With the recent Delhi riots, Despite Prime Minister Modi having called for calm, this is not the first time that communal violence has broken out on bis watch. In 2002 when Modi was Chief Minister of the western state of Gujarat, communal riots between Muslims and Hindus broke out, leading to over 1000 deaths in the state, where Modi himself - although later cleared of any wrong-doing by the Indian Supreme Court - was accused at the time of having done little to help the situation.
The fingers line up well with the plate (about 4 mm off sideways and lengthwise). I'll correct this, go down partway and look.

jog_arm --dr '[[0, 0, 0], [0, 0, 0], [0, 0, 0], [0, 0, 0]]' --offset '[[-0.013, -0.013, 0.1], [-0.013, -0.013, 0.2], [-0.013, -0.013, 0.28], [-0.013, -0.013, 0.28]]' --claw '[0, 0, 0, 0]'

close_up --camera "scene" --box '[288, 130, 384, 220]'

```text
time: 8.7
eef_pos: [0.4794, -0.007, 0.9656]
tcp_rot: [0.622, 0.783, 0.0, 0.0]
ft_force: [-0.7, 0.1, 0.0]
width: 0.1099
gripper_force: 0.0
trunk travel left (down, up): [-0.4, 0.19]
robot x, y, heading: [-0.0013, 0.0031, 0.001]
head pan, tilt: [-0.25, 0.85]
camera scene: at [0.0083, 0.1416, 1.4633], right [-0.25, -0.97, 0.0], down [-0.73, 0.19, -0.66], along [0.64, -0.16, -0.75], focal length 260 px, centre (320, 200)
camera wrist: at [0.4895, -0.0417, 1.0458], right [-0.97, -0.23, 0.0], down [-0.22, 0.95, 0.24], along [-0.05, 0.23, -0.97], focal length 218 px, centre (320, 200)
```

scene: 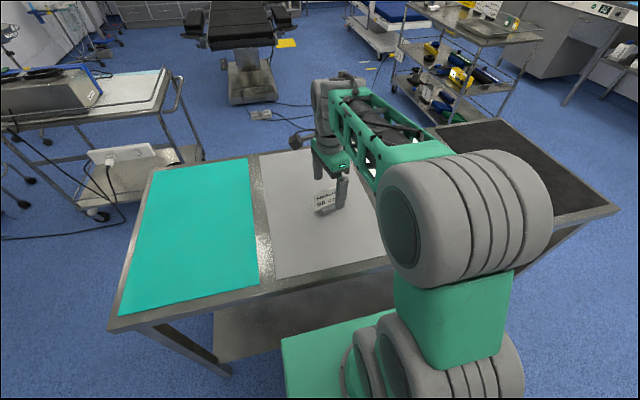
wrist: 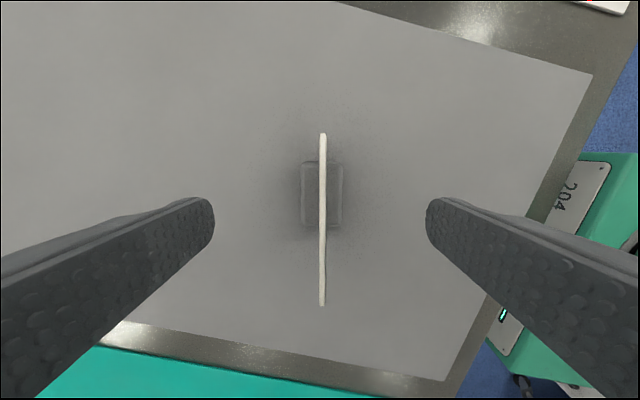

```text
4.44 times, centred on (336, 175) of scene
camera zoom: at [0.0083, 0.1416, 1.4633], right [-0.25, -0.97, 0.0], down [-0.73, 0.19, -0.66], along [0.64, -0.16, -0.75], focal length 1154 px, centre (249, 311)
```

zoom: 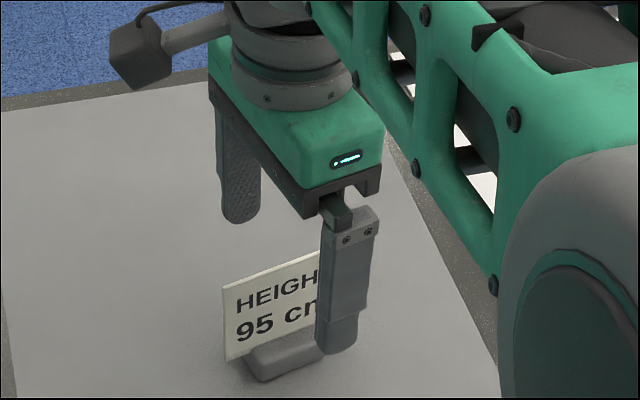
At the electoral level, despite the direction being taken by Modi’s Government, recent state elections in Delhi saw the anti-corruption Aam Admi Party win the state legislature for a second time in a back-to-back landslide, taking 62 of the 70 seats, with the BJP taking only 7. The Aam Admi Party is Delhi-based and the election result cannot be seen as a bell-weather for India as a whole. State elections in the eastern states of Bihar later this year, where the BJP are a minority coalition partner in Government and also in West Bengal next year, which returns the 3rdhighest number of MPs to the Lok Sabha (Indian lower house) and where in last year’s general election, the BJP did make inroads, in a state otherwise controlled by the Trinamool Congress (which broke away from the Main Congress party over 20 years ago) might be more indicative as regards the direction of travel India will be taking in the coming years. The next general election in India is not scheduled until the first half of 2024.